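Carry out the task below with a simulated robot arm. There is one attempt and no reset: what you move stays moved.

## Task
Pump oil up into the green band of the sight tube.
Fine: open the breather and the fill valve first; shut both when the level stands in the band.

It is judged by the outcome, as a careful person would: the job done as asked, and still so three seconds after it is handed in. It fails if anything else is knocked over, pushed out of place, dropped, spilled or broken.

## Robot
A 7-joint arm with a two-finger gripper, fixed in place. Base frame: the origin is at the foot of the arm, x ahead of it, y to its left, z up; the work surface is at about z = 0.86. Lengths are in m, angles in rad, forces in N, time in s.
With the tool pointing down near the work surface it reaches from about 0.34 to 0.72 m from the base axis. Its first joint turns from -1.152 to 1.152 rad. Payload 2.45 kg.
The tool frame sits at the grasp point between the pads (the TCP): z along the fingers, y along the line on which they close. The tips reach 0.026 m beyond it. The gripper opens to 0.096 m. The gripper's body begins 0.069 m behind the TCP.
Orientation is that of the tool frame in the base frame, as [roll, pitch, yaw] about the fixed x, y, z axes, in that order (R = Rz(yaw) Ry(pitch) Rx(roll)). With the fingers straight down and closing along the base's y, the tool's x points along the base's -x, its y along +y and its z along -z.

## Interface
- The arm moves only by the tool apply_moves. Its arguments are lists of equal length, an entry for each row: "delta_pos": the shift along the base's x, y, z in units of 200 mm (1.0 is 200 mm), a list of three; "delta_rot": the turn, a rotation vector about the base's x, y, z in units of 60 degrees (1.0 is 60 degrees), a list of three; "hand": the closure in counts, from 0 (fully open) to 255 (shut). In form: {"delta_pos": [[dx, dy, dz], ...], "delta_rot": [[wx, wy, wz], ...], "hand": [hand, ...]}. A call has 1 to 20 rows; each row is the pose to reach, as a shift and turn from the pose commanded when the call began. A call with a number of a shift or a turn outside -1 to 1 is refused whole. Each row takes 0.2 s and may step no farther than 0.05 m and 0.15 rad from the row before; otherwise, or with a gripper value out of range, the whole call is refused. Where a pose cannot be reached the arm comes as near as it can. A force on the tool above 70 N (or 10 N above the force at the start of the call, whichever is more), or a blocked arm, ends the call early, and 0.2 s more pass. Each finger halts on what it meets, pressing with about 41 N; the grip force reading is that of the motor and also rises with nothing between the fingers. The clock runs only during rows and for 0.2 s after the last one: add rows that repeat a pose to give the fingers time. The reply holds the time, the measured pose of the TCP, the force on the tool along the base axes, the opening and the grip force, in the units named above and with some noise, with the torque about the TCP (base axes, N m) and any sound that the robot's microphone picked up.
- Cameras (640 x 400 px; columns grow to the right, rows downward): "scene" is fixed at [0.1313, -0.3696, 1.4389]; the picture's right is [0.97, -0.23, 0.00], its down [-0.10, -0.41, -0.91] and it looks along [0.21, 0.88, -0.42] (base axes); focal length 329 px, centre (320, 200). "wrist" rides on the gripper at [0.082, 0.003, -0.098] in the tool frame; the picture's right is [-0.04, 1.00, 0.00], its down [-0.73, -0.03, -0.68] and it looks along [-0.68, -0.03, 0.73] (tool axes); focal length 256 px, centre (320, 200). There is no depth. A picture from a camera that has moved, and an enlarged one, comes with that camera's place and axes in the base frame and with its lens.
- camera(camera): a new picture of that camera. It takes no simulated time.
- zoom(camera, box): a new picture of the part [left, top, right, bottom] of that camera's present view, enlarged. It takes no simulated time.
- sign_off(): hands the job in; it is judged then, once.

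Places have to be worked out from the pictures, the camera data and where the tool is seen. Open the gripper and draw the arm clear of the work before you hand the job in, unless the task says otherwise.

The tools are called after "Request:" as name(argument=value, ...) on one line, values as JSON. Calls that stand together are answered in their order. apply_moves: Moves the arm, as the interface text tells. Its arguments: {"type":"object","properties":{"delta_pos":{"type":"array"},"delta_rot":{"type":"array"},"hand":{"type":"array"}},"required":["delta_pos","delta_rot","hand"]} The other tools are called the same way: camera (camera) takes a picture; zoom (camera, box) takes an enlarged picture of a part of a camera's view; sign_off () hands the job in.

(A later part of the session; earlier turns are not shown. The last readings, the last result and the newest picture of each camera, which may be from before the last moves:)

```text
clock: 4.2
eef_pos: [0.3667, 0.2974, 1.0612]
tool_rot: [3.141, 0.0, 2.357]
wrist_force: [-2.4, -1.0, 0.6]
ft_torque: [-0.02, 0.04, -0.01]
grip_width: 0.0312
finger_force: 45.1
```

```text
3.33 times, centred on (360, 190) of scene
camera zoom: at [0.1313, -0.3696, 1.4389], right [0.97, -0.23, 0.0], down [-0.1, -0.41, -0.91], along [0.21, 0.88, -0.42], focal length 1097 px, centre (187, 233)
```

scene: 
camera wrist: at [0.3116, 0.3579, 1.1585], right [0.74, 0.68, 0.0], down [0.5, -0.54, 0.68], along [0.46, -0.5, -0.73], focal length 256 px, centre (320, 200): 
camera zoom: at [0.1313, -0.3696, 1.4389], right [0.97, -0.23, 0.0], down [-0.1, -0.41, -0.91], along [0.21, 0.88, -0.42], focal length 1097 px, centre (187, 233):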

== == ==

WHAT YOU WILL DO - Copy the material above verbatim.

CORRECT RESULT -
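Carry out the task below with a simulated robot arm. There is one attempt and no reset: what you move stays moved.

## Task
Pump oil up into the green band of the sight tube.
Fine: open the breather and the fill valve first; shut both when the level stands in the band.

It is judged by the outcome, as a careful person would: the job done as asked, and still so three seconds after it is handed in. It fails if anything else is knocked over, pushed out of place, dropped, spilled or broken.

## Robot
A 7-joint arm with a two-finger gripper, fixed in place. Base frame: the origin is at the foot of the arm, x ahead of it, y to its left, z up; the work surface is at about z = 0.86. Lengths are in m, angles in rad, forces in N, time in s.
With the tool pointing down near the work surface it reaches from about 0.34 to 0.72 m from the base axis. Its first joint turns from -1.152 to 1.152 rad. Payload 2.45 kg.
The tool frame sits at the grasp point between the pads (the TCP): z along the fingers, y along the line on which they close. The tips reach 0.026 m beyond it. The gripper opens to 0.096 m. The gripper's body begins 0.069 m behind the TCP.
Orientation is that of the tool frame in the base frame, as [roll, pitch, yaw] about the fixed x, y, z axes, in that order (R = Rz(yaw) Ry(pitch) Rx(roll)). With the fingers straight down and closing along the base's y, the tool's x points along the base's -x, its y along +y and its z along -z.

## Interface
- The arm moves only by the tool apply_moves. Its arguments are lists of equal length, an entry for each row: "delta_pos": the shift along the base's x, y, z in units of 200 mm (1.0 is 200 mm), a list of three; "delta_rot": the turn, a rotation vector about the base's x, y, z in units of 60 degrees (1.0 is 60 degrees), a list of three; "hand": the closure in counts, from 0 (fully open) to 255 (shut). In form: {"delta_pos": [[dx, dy, dz], ...], "delta_rot": [[wx, wy, wz], ...], "hand": [hand, ...]}. A call has 1 to 20 rows; each row is the pose to reach, as a shift and turn from the pose commanded when the call began. A call with a number of a shift or a turn outside -1 to 1 is refused whole. Each row takes 0.2 s and may step no farther than 0.05 m and 0.15 rad from the row before; otherwise, or with a gripper value out of range, the whole call is refused. Where a pose cannot be reached the arm comes as near as it can. A force on the tool above 70 N (or 10 N above the force at the start of the call, whichever is more), or a blocked arm, ends the call early, and 0.2 s more pass. Each finger halts on what it meets, pressing with about 41 N; the grip force reading is that of the motor and also rises with nothing between the fingers. The clock runs only during rows and for 0.2 s after the last one: add rows that repeat a pose to give the fingers time. The reply holds the time, the measured pose of the TCP, the force on the tool along the base axes, the opening and the grip force, in the units named above and with some noise, with the torque about the TCP (base axes, N m) and any sound that the robot's microphone picked up.
- Cameras (640 x 400 px; columns grow to the right, rows downward): "scene" is fixed at [0.1313, -0.3696, 1.4389]; the picture's right is [0.97, -0.23, 0.00], its down [-0.10, -0.41, -0.91] and it looks along [0.21, 0.88, -0.42] (base axes); focal length 329 px, centre (320, 200). "wrist" rides on the gripper at [0.082, 0.003, -0.098] in the tool frame; the picture's right is [-0.04, 1.00, 0.00], its down [-0.73, -0.03, -0.68] and it looks along [-0.68, -0.03, 0.73] (tool axes); focal length 256 px, centre (320, 200). There is no depth. A picture from a camera that has moved, and an enlarged one, comes with that camera's place and axes in the base frame and with its lens.
- camera(camera): a new picture of that camera. It takes no simulated time.
- zoom(camera, box): a new picture of the part [left, top, right, bottom] of that camera's present view, enlarged. It takes no simulated time.
- sign_off(): hands the job in; it is judged then, once.

Places have to be worked out from the pictures, the camera data and where the tool is seen. Open the gripper and draw the arm clear of the work before you hand the job in, unless the task says otherwise.

The tools are called after "Request:" as name(argument=value, ...) on one line, values as JSON. Calls that stand together are answered in their order. apply_moves: Moves the arm, as the interface text tells. Its arguments: {"type":"object","properties":{"delta_pos":{"type":"array"},"delta_rot":{"type":"array"},"hand":{"type":"array"}},"required":["delta_pos","delta_rot","hand"]} The other tools are called the same way: camera (camera) takes a picture; zoom (camera, box) takes an enlarged picture of a part of a camera's view; sign_off () hands the job in.

(A later part of the session; earlier turns are not shown. The last readings, the last result and the newest picture of each camera, which may be from before the last moves:)

```text
clock: 4.2
eef_pos: [0.3667, 0.2974, 1.0612]
tool_rot: [3.141, 0.0, 2.357]
wrist_force: [-2.4, -1.0, 0.6]
ft_torque: [-0.02, 0.04, -0.01]
grip_width: 0.0312
finger_force: 45.1
```

```text
3.33 times, centred on (360, 190) of scene
camera zoom: at [0.1313, -0.3696, 1.4389], right [0.97, -0.23, 0.0], down [-0.1, -0.41, -0.91], along [0.21, 0.88, -0.42], focal length 1097 px, centre (187, 233)
```

scene: 
camera wrist: at [0.3116, 0.3579, 1.1585], right [0.74, 0.68, 0.0], down [0.5, -0.54, 0.68], along [0.46, -0.5, -0.73], focal length 256 px, centre (320, 200): 
camera zoom: at [0.1313, -0.3696, 1.4389], right [0.97, -0.23, 0.0], down [-0.1, -0.41, -0.91], along [0.21, 0.88, -0.42], focal length 1097 px, centre (187, 233):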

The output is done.